After Samsung was found guilty of infringing some Apple patents and was ordered by a California court to pay over a billion dollars, now comes news that the CEOs of Apple and Google have held secret talks, which according to Katherine Rushton of the Daily Telegraph (Aug 12) could have meant the two companies were ‘calling a truce in their escalating war over intellectual property rights’.
The war is costing both parties millions, and so far the main beneficiaries have been the lawyers. Litigation is expensive. Tim Cook of Apple and Larry page from Google did not get where they are by allowing cash to drain away without near-certain outcomes.
Reuters news agency also reported that lower levels of people/management within the two companies are engaged in more detailed discussions about the software that runs mobile phones. That is normally kept below the media radar.
The ownership of patents is vital in the business, hundreds of patents to give the edge to new developments, marketing existing devices and hamstringing all the opposition. Google bought Motorola Mobility for a cool $12.5 billion to secure a large number of patents.
The Storms of Wars
Simon Hill predicted a storm coming on Digital Trends in mid August, with heavyweight companies at each other’s throats for years. Court victory for one emboldens them to take action against others, Hill reckoned.
He also argued that markets evolve, everyone copies successful ideas and builds on them. ‘Human progress depends on it’, he claimed, implying that these turf wars are actually a sign of a healthy business environment of evolution and progress.
He said, and it is echoed by other commentators, that the consumers suffer when giants fight. They consider customers as ‘collateral damage’. Tech devices cost more because of licensing deals and lawsuits.
The chances of a perfect device with everything on it you could possibly want diminish as bits are divided and subdivided to fit the patents and rules. People have to mix and match, so increasing their expenditure, and will not generally pledge allegiance to one company.
He suggested companies should work together and rather optimistically urged them to:
- Stop putting your shareholders first (you don’t have to tell them that)
- Let go of your hate. That’s the path to the dark side
- Remember the loyal consumer who just wants a good product at a reasonable price
- Tech is supposed to improve our lives
- Instead of fighting, put your energy into making better products.

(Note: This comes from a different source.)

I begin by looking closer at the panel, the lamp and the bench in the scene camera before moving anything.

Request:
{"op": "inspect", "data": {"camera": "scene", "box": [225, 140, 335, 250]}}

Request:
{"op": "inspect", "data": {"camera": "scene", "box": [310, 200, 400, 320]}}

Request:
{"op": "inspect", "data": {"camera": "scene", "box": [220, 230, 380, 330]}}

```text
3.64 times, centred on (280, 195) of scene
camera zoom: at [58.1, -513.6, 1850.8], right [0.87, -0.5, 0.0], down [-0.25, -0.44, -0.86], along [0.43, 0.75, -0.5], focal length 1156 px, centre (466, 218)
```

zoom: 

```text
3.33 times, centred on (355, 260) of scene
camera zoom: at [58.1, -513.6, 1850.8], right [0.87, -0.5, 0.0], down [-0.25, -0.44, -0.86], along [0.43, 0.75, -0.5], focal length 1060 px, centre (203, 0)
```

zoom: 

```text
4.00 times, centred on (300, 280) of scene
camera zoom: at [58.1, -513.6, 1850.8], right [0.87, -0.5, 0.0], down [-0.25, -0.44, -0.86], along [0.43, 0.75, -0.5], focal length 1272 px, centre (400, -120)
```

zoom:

He admitted that people may think he is just a dreamer to ask all that. However, never say never. The alliances and deals of the future could look very different if co-operation is seen as beneficial to them.
Why, only recently, Freesat (owned jointly by BBC and ITV) partnered with Netflix to launch a significant new assault on the pay-TV market. This move is likely to ‘ruffle feathers’ at BSkyB and Virgin Media among maybe others. The point is, that nothing should be ruled in or out forever in technology and business.